Why would I deposit my ETH on Lybra to mint eUSD?

  1. No borrowing interest: Unlike AAVE and MakerDAO, Lybra does not charge any interest when minting (borrowing) eUSD. This can save you on interest expenses, making Lybra a more cost-effective option for borrowing stablecoins.

  2. Simplified collateral: Lybra only accepts ETH and stETH as collateral, ensuring a secure and decentralized system. This simplicity might be appealing if you are primarily an ETH holder and want to avoid dealing with multiple collateral types.

  3. Stable interest on eUSD holdings: By minting eUSD on Lybra, you can earn a stable interest with a base APY of approximately 8%. This interest is generated for holding eUSD, allowing you to earn a stable income while maintaining exposure to ETH through your collateral.

  4. LBR rewards: By using Lybra, you can earn LBR rewards in addition to stable interest income. Holding LBR tokens may offer additional benefits within the Lybra ecosystem.

Is ETH the only collateral accepted by Lybra?

Yes, ETH and stETH are the only collateral types accepted by Lybra to maintain safety and decentralization.

How can I mint (borrow) with Lybra?

To mint (borrow) eUSD, you must deposit a certain amount of collateral (ETH or stETH) through Lybra.

Then you can mint eUSD against your collateral up to a collateral ratio of 160%.

When do I need to pay my debt back?

Debts issued by Lybra Protocol do not have a repayment schedule. You can repay your debt at any time, as long as you maintain a safe collateral rate.

What is Liquidation?

To ensure that the entire stablecoin supply remains fully backed by collateral, once your collateral rate falls below the safe collateral rate, you risk being liquidated at any time.

Borrowers (minters) with a collateral rate less than 150% of the minimum collateral rate must be liquidated to ensure that the eUSD stablecoin is fully backed by the collateral asset.
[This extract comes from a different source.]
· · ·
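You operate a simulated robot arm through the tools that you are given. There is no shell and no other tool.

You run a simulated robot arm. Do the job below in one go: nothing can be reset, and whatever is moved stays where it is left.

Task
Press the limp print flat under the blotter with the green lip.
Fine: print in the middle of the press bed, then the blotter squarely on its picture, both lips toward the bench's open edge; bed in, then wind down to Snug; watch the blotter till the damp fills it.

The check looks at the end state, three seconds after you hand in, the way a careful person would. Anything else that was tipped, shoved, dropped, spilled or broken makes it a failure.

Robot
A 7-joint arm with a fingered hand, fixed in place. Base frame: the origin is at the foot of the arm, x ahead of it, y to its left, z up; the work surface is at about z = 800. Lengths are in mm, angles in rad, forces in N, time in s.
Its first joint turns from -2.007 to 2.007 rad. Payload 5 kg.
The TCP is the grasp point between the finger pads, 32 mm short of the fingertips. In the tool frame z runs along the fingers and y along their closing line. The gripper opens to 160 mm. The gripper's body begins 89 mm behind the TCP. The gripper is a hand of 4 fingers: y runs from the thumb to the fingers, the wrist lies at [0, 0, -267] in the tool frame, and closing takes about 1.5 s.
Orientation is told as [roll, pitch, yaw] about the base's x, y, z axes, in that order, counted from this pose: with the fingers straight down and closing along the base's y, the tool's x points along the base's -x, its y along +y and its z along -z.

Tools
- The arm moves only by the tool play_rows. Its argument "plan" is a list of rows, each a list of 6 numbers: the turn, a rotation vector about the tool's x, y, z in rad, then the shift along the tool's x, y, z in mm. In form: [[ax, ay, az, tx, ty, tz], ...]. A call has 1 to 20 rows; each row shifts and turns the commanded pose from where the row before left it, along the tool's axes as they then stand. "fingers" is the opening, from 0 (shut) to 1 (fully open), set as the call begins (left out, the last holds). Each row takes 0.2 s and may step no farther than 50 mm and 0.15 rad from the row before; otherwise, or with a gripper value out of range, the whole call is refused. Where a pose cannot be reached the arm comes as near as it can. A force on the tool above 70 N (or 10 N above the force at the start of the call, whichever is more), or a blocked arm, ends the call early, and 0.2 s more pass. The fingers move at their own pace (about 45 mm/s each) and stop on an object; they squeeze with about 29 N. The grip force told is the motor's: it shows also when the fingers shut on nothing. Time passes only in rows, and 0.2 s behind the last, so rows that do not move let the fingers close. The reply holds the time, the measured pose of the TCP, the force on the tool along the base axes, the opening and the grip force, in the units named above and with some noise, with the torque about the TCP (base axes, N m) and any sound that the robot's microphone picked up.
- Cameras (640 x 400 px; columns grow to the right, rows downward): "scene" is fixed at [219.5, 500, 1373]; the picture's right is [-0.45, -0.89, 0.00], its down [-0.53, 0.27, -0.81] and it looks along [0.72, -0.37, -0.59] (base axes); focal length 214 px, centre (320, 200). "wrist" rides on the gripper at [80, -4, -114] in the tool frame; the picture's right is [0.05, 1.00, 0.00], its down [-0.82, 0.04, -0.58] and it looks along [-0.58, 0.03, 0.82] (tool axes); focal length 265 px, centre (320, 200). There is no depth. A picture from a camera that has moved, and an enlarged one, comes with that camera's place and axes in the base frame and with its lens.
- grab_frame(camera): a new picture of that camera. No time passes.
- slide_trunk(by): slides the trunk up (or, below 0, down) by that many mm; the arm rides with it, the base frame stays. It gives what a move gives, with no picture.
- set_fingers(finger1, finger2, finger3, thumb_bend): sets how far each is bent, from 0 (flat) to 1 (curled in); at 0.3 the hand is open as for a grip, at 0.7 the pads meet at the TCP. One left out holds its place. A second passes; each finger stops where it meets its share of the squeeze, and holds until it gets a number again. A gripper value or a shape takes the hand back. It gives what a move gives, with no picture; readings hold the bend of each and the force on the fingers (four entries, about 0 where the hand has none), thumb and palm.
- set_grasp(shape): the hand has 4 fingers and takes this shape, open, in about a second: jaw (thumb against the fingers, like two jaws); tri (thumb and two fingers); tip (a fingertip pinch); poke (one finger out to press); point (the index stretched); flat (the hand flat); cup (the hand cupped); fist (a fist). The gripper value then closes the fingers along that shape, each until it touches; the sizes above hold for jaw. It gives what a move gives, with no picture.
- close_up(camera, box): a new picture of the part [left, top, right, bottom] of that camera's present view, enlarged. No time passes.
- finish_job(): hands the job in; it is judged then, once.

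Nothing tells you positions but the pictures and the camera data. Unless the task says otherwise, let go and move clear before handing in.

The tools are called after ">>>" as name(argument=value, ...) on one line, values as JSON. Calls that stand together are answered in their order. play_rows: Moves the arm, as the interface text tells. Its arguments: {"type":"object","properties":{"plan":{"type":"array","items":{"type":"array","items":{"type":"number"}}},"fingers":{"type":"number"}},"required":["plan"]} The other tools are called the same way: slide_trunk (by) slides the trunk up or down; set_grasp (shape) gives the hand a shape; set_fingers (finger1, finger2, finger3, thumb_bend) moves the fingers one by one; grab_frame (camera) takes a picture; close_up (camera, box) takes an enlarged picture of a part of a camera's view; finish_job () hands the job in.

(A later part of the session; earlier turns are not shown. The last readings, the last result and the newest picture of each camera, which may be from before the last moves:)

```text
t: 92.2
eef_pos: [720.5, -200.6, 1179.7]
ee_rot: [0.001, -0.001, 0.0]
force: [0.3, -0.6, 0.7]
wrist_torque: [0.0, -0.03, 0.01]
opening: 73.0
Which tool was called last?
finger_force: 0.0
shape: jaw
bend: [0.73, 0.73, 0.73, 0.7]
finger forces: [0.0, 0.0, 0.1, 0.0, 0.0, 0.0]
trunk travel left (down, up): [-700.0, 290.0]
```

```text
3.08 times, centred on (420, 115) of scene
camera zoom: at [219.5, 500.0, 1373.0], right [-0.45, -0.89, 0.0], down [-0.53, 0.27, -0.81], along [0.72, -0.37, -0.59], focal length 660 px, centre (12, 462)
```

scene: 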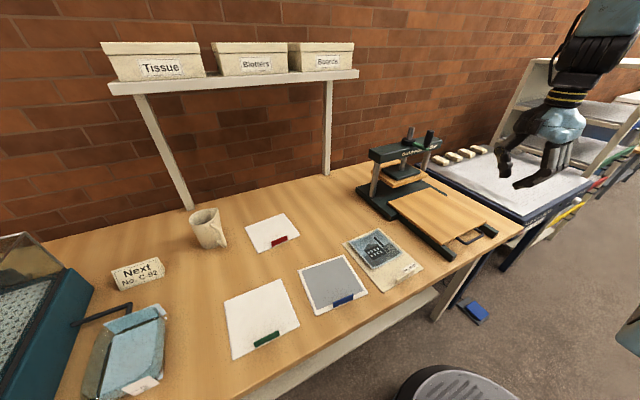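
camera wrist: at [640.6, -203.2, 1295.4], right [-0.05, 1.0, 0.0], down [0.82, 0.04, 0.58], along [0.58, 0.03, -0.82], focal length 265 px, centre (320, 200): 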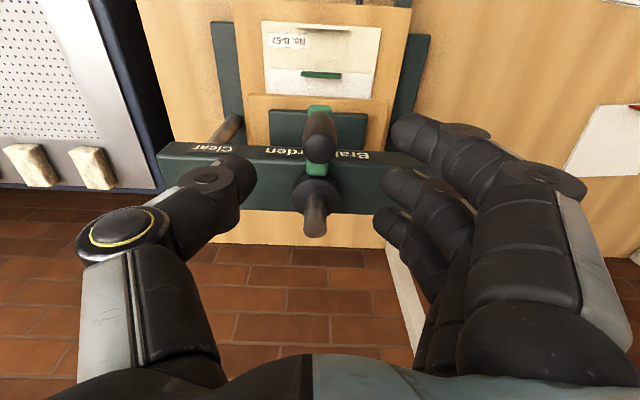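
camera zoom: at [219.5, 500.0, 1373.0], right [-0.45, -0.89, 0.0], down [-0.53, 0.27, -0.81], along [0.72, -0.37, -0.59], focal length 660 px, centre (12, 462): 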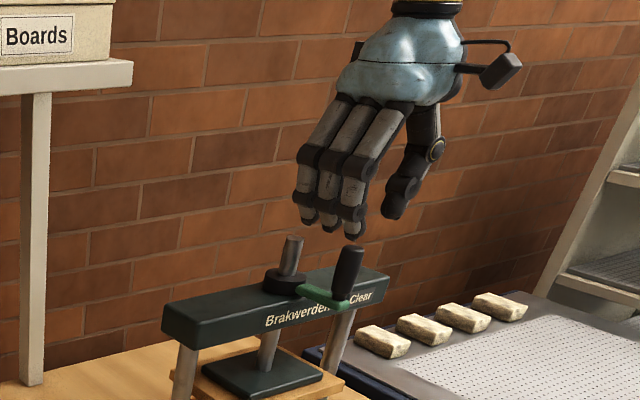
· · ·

The borrower's (minter's) debt is reduced, and liquidators receive the collateral asset in exchange for paying off the debt.

After liquidation, the debt owed by the borrower (minter) has been paid, and the value of the remaining collateral equals 110% of the reduced debt.

Can I withdraw my deposited ETH whenever I want?

As a general rule, you can withdraw your deposit at any time. There is no minimum lockup duration.

I'm a holder of USDT, USDC, FRAX, and/or other stablecoins; how can I get stable interest with Lybra?

It's easy! Convert your held assets to eUSD through any DEX. As long as you're holding eUSD, stable interest is calculated and distributed by Lybra Protocol.

What oracle are you using to determine the price of ETH?

Lybra Protocol reads the Liquity ETH:USD price feed. Find their instructions here.

I used "Redeem eUSD", but the debt on "Repay eUSD" remained the same. Why?

Redeem eUSD and Repay eUSD are two separate systems. Redeem eUSD is where you exchange your eUSD for a 1:1 USD worth of ETH/stETH. You would want to use this function when there are arbitrage opportunities. For example, when eUSD is below $1 USD, you can buy it on the market and redeem it for ETH/stETH. By doing so, you make arbitrage gains, and as more people buy eUSD to redeem, it helps to re-peg the eUSD price to $1 USD.